Young also expressed concerns about Wawa lighting. Lange said there would be no excessive glare and there would be no light spillage across property lines because the LED lighting has cut off shields that shine down in a “sharp distribution.”

Diane Dowlen said she lives about one mile from the proposed development and she sometimes has to wait for five light cycles to get from Duquesne Blvd. onto Route 70.

“I am a resident who can’t get out of her neighborhood because of the volume of traffic; Wawa will compound that even more,” said Dowlen, who has lived in her house for 48 years.

Ken Fielder said he heard the professionals call the parcel the “final piece of the puzzle for development of Route 70,” but he said to him it’s “a piece that doesn’t fit; there’s a bottleneck on Duquesne Drive and there’s going to be a worse bottleneck.”

Fielder also expressed concerns about the height of the sound wall. “Why not mimic Costco’s sound wall?
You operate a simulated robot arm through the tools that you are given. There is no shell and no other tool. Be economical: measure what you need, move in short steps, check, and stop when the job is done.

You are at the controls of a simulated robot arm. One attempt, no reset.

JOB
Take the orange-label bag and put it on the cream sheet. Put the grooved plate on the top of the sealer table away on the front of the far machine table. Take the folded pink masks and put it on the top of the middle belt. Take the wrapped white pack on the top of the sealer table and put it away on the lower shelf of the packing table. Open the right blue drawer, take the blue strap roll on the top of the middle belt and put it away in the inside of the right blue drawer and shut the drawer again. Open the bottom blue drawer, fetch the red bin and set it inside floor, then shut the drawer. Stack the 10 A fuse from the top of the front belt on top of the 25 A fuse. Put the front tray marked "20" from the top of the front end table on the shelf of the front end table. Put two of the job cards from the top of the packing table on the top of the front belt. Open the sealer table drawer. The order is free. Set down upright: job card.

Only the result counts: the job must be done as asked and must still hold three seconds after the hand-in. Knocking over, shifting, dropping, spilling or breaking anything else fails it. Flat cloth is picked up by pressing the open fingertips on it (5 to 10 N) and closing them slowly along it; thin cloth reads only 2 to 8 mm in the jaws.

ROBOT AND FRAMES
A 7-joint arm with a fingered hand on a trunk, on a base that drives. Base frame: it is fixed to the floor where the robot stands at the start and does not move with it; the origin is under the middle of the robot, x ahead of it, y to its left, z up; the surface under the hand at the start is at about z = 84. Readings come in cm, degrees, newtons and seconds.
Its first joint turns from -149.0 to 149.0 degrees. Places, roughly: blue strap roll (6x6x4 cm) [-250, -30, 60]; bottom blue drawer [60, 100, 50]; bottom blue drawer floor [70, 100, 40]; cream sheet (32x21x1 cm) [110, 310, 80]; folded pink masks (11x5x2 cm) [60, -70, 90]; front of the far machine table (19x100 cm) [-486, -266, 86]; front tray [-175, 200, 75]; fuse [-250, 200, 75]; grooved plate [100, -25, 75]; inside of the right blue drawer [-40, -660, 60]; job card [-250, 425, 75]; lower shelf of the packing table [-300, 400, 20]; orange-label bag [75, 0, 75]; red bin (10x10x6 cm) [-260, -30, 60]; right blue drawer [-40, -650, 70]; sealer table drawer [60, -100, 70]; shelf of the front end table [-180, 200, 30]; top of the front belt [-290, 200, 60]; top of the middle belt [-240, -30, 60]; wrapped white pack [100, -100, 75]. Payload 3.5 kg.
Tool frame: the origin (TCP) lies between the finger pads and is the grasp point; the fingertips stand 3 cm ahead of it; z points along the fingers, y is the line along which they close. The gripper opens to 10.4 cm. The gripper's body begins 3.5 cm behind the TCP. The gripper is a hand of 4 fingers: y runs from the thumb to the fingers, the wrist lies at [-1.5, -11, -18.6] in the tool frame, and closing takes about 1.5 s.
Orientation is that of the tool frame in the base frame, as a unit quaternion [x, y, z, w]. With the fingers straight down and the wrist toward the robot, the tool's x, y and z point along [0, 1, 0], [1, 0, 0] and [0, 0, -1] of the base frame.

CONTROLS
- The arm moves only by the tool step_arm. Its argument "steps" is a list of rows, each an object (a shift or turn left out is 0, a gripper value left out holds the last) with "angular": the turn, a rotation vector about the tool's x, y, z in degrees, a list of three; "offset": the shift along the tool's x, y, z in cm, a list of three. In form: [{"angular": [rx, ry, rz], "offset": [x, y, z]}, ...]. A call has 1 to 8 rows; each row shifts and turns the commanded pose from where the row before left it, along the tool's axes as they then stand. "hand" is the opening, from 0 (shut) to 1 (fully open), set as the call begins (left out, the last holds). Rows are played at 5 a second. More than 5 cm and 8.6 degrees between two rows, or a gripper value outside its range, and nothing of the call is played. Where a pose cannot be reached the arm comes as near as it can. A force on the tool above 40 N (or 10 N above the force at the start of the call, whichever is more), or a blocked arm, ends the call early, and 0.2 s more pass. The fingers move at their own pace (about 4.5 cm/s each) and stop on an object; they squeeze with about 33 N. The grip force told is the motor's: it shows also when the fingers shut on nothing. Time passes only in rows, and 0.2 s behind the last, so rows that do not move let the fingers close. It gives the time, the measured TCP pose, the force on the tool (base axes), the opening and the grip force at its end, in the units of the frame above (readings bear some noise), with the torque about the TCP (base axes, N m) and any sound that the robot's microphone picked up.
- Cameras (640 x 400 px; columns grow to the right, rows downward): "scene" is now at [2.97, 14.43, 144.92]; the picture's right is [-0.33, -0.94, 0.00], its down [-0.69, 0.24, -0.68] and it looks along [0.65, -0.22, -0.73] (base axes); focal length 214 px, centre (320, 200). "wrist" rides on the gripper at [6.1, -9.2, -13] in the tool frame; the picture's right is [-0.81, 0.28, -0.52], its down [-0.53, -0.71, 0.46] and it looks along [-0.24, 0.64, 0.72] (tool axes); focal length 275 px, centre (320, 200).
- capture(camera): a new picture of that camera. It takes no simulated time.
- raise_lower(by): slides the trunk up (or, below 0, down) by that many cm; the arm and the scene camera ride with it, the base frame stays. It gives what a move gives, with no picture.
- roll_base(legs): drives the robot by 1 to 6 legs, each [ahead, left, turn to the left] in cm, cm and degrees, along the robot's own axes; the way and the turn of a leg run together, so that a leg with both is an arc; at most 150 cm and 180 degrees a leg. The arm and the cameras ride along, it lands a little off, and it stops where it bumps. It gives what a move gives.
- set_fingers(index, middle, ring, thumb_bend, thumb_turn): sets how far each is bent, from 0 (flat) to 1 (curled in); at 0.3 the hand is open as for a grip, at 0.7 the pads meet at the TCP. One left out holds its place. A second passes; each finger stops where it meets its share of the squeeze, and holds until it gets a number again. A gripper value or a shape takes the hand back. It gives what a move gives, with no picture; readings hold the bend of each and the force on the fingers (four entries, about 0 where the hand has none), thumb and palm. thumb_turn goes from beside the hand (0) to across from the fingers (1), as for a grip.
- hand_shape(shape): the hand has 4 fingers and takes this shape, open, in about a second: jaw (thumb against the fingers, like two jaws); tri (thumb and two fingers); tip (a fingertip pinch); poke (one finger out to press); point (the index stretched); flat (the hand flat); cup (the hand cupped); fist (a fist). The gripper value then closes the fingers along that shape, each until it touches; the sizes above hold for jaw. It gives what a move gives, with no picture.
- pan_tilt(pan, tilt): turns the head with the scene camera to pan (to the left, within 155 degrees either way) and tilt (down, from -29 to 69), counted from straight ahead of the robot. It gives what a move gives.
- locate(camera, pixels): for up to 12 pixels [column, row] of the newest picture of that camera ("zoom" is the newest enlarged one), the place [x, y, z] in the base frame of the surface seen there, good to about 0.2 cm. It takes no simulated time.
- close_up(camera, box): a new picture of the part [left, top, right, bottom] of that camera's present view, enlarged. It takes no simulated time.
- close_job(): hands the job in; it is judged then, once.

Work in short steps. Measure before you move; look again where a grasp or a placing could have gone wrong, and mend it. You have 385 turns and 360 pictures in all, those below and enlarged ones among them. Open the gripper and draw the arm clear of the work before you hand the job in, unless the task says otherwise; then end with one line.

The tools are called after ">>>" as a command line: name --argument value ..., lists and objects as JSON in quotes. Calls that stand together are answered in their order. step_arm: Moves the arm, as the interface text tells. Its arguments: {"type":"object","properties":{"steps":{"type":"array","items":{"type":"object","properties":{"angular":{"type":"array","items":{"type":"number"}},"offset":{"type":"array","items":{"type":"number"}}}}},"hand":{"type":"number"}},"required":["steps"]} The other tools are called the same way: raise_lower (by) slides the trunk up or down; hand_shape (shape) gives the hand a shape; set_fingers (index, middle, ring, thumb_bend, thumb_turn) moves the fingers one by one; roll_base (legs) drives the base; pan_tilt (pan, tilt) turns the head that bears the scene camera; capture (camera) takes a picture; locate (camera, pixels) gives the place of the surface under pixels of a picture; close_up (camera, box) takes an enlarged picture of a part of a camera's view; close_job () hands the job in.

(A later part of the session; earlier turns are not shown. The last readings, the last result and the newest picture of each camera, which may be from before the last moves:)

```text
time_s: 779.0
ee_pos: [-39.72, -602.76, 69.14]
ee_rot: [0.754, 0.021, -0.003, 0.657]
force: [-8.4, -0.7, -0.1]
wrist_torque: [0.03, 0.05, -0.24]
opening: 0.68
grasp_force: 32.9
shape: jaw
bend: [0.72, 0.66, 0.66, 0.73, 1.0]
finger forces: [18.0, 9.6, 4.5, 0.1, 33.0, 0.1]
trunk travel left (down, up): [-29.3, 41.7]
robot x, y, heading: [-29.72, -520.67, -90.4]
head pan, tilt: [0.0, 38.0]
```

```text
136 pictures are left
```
It’s 12 feet high and it sits on a four-foot berm.”

Lange said the walls were different because of “the nature of what we’re buffering; the big box store has a loading zone with big trucks servicing them. This is not nearly as noisy, it’s a completely different situation. The objectives and goals of the two sound walls are completely different.

Fielder said he was also worried about noise from the trucks since Wawa would be a 24/7 operation, and he had concerns about a variance request for reduced setbacks for the site.

Joe Marra said that due to the nature of the three businesses there would be a high volume of cars going in and out all day. He said he was concerned about odor pollution from garbage generated from the drive-through restaurant.

“Put in a scrubber system in the dumpsters, because if the wind is blowing the right way there will be a terrible odor,” he said.

Just before midnight Langer asked the audience to raise their hand if they had questions. At least a dozen hands went up, so another meeting has been scheduled for  March 22 at 7:00 p.m. when the Board could also take a vote on the application.